Feitos estes esclarecimentos iniciais, o presente estudo tem como objetivo geral analisar a possibilidade de aplicação da Teoria da Desconsideração da Personalidade Jurídica no campo administrativo, sendo esmiuçada a efetividade das sanções administrativas no procedimento licitatório.
Para atingi-lo elegeram-se os seguintes objetivos específicos: explicar a teoria da desconsideração da personalidade jurídica e sua positivação no ordenamento jurídico brasileiro; discutir as fraudes no processo licitatório discutindo as sanções administrativas, crimes e penas dispostos na Lei n° 8.666/93; e analisar a possibilidade de utilização da desconsideração da personalidade jurídica no âmbito administrativo em caso de abuso de direito e ofensa aos princípios da licitação.
A relevância pessoal no presente estudo se compreende em detrimento à intensa observação do autor deste trabalho mediante as comissões de licitações, onde é possível analisar frequentemente, durante a fase de habilitação, inúmeras documentações dispostas pelas empresas que identificam sócios que constituíram nova empresa na tentativa de defraudar uma penalidade administrativa. Isto é, a referida prática compreende em abandonar uma empresa que foi inibida de licitar e constituir outra, com o mesmo objetivo e domicílio, mesmos sócios e, posteriormente, a mesma sanção administrativa aferida na primeira.
Dessa forma, a situação em comento gera intensa relevância social, principalmente no âmbito empresarial, mediante o questionamento se a Administração Pública deve inabilitar a empresa e afastá-la do certame licitatório, ou nada impede que esta seja devidamente habilitada, uma vez que sobre a personalidade jurídica desta não reincide nenhuma sanção. Desta feita, a desconsideração da personalidade jurídica originou-se no Direito Privado com o objetivo de atingir o patrimônio dos sócios que usavam a pessoa jurídica como respaldo para se afastarem de suas obrigações.
Para tanto, o estudo justifica-se em razão da importância do tema a ser debatido, tendo em vista que o número de empresas que utilizam desta manobra é bastante elevado. Assim, mediante a evolução dos recursos administrativos, resta cada vez mais nítida a identificação deste tipo de prática, contudo tais recursos acabam por não suprir todos os anseios que permeiam a segurança jurídica na tomada de decisão.
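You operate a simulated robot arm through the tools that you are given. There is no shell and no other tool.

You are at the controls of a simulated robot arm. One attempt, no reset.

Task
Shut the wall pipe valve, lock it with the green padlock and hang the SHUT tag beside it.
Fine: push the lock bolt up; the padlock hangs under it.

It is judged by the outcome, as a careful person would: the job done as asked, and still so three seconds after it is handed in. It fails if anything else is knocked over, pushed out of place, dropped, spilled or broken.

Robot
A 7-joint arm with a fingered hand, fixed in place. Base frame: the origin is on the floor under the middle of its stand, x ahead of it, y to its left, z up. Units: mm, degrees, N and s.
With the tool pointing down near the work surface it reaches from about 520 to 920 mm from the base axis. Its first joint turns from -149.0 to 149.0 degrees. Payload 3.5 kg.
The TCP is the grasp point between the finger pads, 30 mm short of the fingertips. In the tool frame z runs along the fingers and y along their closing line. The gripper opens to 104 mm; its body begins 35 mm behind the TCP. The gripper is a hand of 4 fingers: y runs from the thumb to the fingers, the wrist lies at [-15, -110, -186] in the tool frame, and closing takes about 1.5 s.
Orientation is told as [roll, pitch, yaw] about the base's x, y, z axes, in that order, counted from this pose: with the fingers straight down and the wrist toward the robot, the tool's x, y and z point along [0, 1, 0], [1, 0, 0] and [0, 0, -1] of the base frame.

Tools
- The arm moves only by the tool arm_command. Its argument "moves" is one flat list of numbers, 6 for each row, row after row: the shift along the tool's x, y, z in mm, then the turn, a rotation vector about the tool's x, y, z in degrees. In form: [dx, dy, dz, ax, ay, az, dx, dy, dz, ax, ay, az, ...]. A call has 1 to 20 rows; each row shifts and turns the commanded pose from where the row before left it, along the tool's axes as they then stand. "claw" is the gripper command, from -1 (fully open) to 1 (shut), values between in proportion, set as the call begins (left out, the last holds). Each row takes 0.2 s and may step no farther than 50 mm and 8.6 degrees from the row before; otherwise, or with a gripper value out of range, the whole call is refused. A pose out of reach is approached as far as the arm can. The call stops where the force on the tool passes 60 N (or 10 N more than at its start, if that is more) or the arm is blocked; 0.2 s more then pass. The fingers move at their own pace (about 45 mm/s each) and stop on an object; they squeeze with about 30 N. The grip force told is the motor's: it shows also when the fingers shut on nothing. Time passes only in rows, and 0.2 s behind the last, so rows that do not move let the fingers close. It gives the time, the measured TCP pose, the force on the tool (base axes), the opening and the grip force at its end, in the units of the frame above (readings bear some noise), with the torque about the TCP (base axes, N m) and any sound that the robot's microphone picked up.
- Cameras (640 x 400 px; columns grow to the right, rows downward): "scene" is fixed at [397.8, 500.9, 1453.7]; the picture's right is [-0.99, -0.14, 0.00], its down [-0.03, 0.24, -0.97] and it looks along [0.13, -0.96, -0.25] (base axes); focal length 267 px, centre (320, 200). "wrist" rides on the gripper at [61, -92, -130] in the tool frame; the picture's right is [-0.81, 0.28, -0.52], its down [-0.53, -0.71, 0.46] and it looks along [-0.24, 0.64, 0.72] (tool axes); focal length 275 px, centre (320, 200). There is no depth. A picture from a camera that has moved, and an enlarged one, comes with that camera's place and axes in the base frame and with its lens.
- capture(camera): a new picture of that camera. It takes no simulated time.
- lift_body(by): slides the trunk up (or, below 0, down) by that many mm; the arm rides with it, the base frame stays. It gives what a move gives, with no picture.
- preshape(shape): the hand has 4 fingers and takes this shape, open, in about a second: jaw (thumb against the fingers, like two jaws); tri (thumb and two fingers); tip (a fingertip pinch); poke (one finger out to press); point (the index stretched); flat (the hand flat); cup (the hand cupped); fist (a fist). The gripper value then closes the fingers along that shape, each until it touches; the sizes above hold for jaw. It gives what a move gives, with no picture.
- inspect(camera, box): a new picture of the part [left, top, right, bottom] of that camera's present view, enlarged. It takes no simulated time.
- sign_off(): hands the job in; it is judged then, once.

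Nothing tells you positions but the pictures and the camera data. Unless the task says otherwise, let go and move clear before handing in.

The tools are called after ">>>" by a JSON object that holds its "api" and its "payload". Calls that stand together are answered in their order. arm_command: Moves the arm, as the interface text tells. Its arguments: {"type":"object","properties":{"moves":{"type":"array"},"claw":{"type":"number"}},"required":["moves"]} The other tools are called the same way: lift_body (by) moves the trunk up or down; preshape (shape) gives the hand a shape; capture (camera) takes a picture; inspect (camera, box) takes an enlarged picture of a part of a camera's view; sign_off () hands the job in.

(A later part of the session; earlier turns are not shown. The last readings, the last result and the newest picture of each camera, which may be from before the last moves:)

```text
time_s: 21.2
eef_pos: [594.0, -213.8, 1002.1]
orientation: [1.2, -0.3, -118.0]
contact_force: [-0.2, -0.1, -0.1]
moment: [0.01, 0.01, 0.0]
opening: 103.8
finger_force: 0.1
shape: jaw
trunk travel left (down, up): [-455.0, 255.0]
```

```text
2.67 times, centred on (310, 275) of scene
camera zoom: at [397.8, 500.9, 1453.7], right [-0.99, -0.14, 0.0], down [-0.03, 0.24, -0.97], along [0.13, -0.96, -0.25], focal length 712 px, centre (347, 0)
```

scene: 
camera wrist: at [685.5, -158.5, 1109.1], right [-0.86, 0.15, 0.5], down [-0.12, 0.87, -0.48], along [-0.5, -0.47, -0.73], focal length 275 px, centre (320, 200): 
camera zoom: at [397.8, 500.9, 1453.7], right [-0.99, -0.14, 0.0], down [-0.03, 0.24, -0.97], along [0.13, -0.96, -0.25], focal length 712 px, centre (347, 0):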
Portanto, por não existir norma específica que discorra sobre a conduta do administrador, a omissão no tocante a estes casos pode incorrer em impunidade das empresas que buscam trapacear a legislação e tornar ineficazes as sanções dispostas no artigo 87, III da Lei 8.666/93.
1 Da teoria da desconsideração da personalidade jurídica
Esta seção explica a teoria da desconsideração da personalidade jurídica, apresentando um breve histórico do instituto, conceito, bem como sua positivação no direito brasileiro.
1.1 Breve histórico e conceito
A pessoa jurídica compreende a unidade de pessoas naturais ou de patrimônios que almejam a consecução de determinados fins, sendo reconhecida pelo sistema jurídico como sujeito de direitos e obrigações. Assim, o dispositivo 1.024 do Código Civil brasileiro dispõe sobre a autonomia patrimonial das pessoas jurídicas, ou seja, o referido instrumento jurídico busca apresentar a atividade econômica e o progresso nacional, uma vez que o texto constitucional vigente aderiu-se ao regime capitalista de mercado.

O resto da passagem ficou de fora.